What Now for California Health Care?

Last month the Senate health committee dumped the Schwarzenegger/Núñez Model ABX1 1, California’s trend-setting gadget for health-care repair. Senator Sheila Kuehl, who chairs that committee, tossed it for more personal reasons, other than the obvious $14-billion price tag and state budget deficit of similar size.

Senator Kuehl wants to bring back her own model, SB-840, a government automaton that will fry any remaining individual choice in California health care. Governor Schwarzenegger wisely vetoed this legislation in 2006, but it was reintroduced last year and now lurks in Assembly committee. Governor Schwarzenegger vetoed SB-840 because he knows it would create a government monopoly that would tilt the playing field against individual choice, likely past the point of no return.

Senator Kuehl, ironically, noted that a worrisome aspect of ABX1 1, which aimed for “universal” health care through compulsory purchase of private insurance, was a probable “lack of choice” of doctors and hospitals for patients. But under SB-840, California would implement a Canadian-style, government monopoly, health care system that would simply eliminate patient choice in favor of absolute government control.

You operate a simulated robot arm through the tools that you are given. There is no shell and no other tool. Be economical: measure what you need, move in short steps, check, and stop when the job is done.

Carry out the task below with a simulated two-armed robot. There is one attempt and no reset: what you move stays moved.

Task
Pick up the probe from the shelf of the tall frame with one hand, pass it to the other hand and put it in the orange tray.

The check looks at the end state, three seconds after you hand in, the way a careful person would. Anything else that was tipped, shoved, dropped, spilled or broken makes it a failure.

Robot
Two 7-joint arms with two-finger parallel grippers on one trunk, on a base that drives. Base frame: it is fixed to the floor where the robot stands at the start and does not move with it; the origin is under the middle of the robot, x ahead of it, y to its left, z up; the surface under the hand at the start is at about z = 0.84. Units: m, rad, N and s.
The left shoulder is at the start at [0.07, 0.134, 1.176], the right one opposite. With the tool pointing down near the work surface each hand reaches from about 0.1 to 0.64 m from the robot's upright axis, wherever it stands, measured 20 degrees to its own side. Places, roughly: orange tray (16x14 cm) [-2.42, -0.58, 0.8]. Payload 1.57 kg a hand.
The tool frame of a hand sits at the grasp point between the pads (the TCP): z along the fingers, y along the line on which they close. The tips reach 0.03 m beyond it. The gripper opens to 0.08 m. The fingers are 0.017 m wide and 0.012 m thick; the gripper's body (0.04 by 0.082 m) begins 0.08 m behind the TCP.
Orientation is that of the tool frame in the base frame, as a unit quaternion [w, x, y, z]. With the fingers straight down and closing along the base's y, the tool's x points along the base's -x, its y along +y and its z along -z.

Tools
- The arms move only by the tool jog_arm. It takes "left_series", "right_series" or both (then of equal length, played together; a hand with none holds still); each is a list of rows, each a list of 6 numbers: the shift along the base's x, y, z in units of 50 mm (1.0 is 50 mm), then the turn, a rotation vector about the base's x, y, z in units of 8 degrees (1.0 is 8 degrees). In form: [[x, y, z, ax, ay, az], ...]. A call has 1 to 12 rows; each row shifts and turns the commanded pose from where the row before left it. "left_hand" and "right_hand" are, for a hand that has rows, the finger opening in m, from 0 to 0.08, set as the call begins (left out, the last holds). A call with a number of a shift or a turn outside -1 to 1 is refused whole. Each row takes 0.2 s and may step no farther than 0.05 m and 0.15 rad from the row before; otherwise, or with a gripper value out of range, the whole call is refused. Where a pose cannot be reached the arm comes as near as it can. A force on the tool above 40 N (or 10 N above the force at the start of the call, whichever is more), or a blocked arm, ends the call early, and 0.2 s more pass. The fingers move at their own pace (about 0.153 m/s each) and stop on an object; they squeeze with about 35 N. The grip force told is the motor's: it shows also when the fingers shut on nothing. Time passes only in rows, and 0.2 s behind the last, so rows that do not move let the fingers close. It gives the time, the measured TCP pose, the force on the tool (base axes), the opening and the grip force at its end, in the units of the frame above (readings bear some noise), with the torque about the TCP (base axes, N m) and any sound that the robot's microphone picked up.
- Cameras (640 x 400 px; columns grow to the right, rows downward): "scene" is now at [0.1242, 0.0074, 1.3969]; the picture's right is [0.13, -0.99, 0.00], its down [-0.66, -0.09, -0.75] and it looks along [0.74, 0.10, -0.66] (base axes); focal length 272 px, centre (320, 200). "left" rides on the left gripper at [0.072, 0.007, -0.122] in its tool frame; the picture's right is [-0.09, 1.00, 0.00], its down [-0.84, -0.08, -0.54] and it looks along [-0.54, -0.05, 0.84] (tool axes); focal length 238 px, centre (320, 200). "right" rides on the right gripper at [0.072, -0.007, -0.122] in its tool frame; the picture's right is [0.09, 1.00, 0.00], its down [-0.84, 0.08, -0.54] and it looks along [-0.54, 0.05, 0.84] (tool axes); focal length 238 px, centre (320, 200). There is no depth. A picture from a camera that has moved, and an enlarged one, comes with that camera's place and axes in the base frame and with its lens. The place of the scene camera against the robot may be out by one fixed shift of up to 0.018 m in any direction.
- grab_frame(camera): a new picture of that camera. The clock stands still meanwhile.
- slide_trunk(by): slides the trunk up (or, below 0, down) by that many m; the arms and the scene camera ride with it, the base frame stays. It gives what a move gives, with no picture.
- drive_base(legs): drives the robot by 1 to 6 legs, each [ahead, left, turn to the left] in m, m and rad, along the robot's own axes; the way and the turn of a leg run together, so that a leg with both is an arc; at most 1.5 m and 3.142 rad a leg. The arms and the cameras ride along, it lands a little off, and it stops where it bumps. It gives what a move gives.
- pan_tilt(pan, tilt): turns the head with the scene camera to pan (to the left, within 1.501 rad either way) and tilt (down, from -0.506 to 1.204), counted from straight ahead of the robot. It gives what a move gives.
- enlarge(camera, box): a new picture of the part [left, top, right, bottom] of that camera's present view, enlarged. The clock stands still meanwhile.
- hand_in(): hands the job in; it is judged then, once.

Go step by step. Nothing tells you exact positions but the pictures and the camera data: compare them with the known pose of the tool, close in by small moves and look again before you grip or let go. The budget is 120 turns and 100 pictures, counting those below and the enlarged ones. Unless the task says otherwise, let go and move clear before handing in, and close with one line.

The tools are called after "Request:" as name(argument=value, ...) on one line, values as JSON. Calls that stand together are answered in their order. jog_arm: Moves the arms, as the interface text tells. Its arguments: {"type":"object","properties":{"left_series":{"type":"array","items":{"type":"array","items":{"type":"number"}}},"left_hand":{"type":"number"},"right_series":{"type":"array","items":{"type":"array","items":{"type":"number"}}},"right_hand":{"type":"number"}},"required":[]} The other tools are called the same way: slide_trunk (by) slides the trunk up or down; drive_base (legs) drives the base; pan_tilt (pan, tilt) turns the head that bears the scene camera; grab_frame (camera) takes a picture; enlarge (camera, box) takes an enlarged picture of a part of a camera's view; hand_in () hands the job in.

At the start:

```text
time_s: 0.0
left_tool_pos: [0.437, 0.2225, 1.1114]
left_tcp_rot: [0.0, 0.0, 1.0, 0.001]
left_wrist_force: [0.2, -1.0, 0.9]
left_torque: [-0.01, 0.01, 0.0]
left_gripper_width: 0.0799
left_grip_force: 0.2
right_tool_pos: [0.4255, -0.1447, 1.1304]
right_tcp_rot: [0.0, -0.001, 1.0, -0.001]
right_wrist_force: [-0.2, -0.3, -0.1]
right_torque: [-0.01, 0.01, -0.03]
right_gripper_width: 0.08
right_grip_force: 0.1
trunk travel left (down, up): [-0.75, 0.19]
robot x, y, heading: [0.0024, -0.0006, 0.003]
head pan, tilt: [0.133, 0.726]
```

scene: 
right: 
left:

In return for, at most, a reduction of four percent of current health spending, Californians would pay a heavy price for SB-840. The price would include a dramatic drop in the number of California physicians, long waiting lists for medical services costing an estimated $1 billion each year, and abuse of “free” health care, costing as much as $9 billion – much more than the amount saved by eliminating “profits.”

Partisans of big government are touting Kuehl-care but there is a better model, and it is not a toy. Instead, it’s a powerful tool: consumer-directed health care (CDHC). Several persistent legislators introduced good (CDHC) proposals last year, including state income-tax deductibility for Health Savings Accounts (to align with federal tax deductibility), a California health insurance exchange to allow employers to pay for workers’ individually purchased health insurance, implementing Health Opportunity Accounts in the state Medicaid program. Another good idea was to relax current restrictions on nurse practitioners’ scope of practice.

The state needs to make individual insurance affordable for patients by having health insurers compete for their dollars, not by subjecting both patients and insurers to more state control. Instead, we could allow employers and employees to direct pre-tax health payments toward the purchase of individual insurance, like Missouri and other states. To reduce premiums, the state should also allow patients to opt out of certain costly government mandates, such as acupuncture or alcoholism treatment, that they may not want or need.

The failure of ABX1 1 is not a mandate for SB-840 or any other government monopoly plan. Instead of capitulating to Kuehl-care, Californians should not give up support for good health care ideas. The governor calls himself a leader who won’t give up, and as he said, a setback is just a setback. It could be turned into an opportunity, if legislators are willing to learn the lesson before it is too late.

Once in place, government monopoly plans are difficult to reform, much less eliminate. Only consumer directed health care will expand individual choice and create more affordable options for all Californians.

Nothing contained in this blog is to be construed as necessarily reflecting the views of the Pacific Research Institute or as an attempt to thwart or aid the passage of any legislation.